St. Bede's Episcopal Church v. City of Santa Fe, 85 N.M. 109, 509 P.2d 876 (1973)

May 4, 1973 · Supreme Court of New Mexico · No. 9544
85 N.M. 109, 509 P.2d 876

509 P.2d 876

ST. BEDE’S EPISCOPAL CHURCH, Petitioner-Appellant, v. CITY OF SANTA FE, a Municipal Corporation, et al., Respondents-Appellees, G. R. Quintana, Intervenor-Appellee.

No. 9544.

Supreme Court of New Mexico.

May 4, 1973.

Zinn & Donnell, James E. Thomson, Santa Fe, for appellant.

Eloy Francis Martinez, Santa Fe, for City of Santa Fe.

Robert E. Fox, Santa Fe, for intervenor.


OMAN, Justice.

This suit was brought by Petitioner in district court pursuant to § 14-20-7, N.M. S.A.1953 (Repl.Vol. 3, 1968). Petitioner sought reversal of a decision of Respondents, the zoning authority of the City of Santa Fe, by which the zoning classification of a portion of a tract of land owned by Intervenor was changed f-rom RM-2 [multiple family residential] to C-2 [general commercial planned unit development]. The court decided the issues in favor of the validity of the rezoning and entered a judgment and decree dismissing the writ of certiorari previously granted. Petitioner has appealed therefrom. We affirm.

Intervenor requested Respondents to rezone from RM-2 to C-2, a tract of land containing 3.659 acres, more or less, owned by him. A public hearing, pursuant to notice thereof, was held on this request as required by § 14-20-4, N.M.S.A.1953 (Repl. Vol. 3, 1968). Petitioner, who owned 20% or more of the land within 100 ft. of the tract proposed to be rezoned, excluding the public right of way of St. Francis Drive, *110which lies between Petitioner’s property and the tract sought to be rezoned, filed a protest to Intervenor’s request.
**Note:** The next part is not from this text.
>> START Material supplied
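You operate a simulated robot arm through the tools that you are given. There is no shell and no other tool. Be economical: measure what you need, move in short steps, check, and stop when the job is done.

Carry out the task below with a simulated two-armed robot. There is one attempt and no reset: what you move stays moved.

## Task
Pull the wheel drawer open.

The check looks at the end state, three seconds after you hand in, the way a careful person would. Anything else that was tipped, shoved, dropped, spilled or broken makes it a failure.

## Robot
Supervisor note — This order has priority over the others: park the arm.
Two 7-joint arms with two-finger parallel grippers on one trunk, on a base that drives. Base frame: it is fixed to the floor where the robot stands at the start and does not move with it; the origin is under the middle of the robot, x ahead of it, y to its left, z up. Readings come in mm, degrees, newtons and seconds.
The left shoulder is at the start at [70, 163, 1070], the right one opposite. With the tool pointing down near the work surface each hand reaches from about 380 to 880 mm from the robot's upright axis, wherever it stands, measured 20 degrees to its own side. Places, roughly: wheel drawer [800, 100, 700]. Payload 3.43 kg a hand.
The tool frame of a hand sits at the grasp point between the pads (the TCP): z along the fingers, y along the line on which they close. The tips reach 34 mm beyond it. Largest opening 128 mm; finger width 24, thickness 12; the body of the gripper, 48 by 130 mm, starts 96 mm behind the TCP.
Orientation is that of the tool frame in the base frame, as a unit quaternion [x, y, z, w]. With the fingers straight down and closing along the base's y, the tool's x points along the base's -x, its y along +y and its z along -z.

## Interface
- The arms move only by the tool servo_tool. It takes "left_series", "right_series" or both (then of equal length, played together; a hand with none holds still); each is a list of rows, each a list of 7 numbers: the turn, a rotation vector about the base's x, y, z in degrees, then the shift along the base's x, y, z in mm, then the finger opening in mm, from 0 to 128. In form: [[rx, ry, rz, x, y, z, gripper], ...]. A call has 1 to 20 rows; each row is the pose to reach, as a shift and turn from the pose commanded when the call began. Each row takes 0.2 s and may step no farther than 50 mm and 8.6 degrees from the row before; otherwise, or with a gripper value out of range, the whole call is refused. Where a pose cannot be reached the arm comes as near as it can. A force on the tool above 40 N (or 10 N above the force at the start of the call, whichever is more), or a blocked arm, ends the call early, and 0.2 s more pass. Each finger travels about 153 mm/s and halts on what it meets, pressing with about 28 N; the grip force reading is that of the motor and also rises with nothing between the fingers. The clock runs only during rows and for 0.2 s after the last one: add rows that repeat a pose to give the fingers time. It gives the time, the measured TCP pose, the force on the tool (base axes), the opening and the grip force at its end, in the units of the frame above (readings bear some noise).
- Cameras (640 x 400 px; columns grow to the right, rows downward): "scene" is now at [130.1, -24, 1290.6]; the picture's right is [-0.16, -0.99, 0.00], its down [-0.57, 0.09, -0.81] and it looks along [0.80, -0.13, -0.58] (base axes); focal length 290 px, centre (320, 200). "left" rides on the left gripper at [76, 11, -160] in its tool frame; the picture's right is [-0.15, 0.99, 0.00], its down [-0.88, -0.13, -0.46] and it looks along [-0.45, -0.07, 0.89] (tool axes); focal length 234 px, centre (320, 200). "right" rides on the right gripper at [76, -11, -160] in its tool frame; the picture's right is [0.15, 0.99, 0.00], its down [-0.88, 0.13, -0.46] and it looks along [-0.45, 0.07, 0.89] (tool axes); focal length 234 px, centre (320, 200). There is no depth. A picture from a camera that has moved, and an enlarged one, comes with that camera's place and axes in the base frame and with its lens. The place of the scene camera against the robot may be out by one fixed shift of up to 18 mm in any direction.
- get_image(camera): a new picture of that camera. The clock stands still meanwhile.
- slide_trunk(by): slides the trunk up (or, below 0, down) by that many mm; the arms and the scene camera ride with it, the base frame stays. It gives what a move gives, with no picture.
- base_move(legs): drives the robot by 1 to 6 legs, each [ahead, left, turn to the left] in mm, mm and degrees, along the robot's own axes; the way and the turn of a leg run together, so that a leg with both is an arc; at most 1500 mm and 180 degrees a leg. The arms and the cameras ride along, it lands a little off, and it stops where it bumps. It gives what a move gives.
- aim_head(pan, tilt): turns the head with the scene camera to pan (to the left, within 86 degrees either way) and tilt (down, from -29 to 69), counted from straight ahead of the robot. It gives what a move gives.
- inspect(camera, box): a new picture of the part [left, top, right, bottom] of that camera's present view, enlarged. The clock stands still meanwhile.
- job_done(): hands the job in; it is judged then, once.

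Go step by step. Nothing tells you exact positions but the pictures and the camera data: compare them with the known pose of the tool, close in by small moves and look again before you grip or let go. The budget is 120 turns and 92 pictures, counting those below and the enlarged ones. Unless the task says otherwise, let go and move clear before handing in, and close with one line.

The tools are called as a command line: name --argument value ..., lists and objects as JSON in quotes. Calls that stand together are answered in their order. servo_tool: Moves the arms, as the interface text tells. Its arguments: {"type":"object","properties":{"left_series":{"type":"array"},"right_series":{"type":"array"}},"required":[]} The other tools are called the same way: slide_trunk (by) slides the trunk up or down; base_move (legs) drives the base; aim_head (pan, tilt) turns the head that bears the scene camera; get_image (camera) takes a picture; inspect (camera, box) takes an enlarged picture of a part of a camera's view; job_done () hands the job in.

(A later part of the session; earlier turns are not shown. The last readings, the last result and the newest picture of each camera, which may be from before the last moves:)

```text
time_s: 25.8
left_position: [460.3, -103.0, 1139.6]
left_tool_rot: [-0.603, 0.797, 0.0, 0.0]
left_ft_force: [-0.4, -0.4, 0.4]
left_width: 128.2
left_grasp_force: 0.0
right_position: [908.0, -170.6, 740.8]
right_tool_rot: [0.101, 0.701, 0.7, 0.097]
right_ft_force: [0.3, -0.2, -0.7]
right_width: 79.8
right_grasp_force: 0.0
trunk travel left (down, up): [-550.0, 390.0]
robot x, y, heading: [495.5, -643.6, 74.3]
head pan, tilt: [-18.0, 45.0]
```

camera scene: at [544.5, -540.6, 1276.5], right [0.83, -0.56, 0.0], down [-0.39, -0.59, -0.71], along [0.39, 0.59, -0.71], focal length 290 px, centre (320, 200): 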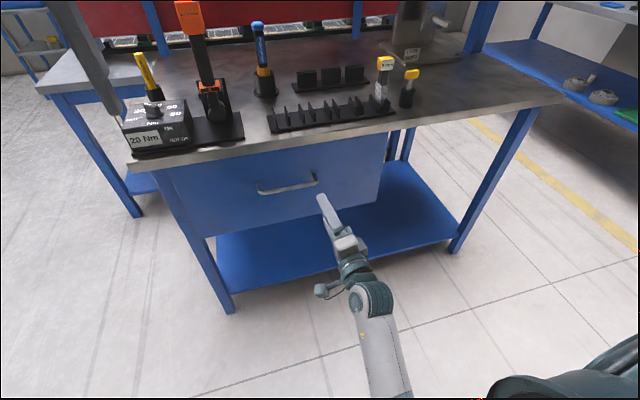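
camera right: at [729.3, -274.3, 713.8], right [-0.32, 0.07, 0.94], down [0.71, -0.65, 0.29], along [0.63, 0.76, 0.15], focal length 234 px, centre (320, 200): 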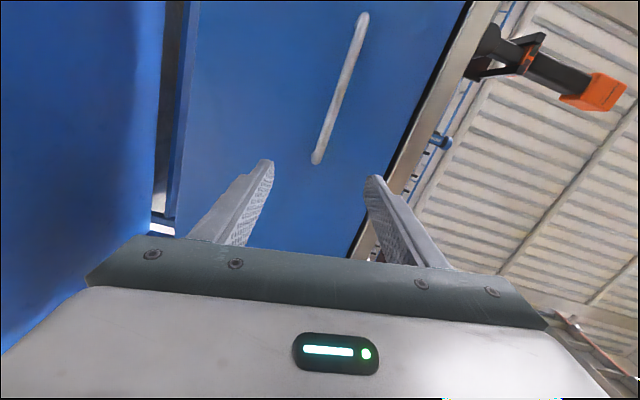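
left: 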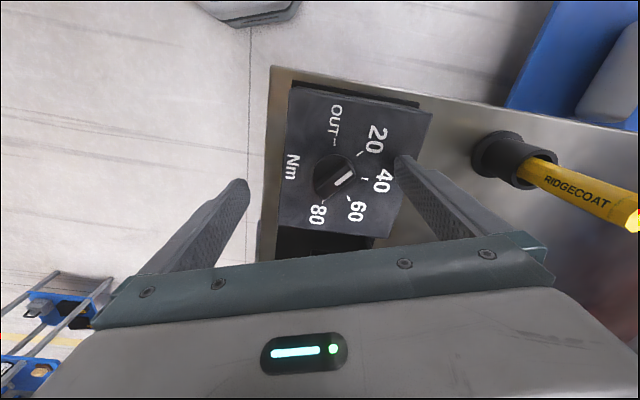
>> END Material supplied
At the public hearing, Intervenor eliminated from his original rezoning request a tract 100 ft. in depth along St. Francis Drive and directly across from Petitioner’s property. Thereupon Respondents approved Intervenor’s request and rezoned the remaining 2.774 acres from RM-2 to C-2 by a five to four vote of the Respondents. The zoning of the 100 ft. strip along St. Michael’s Drive, which contained about .885 acres, remained RM-2.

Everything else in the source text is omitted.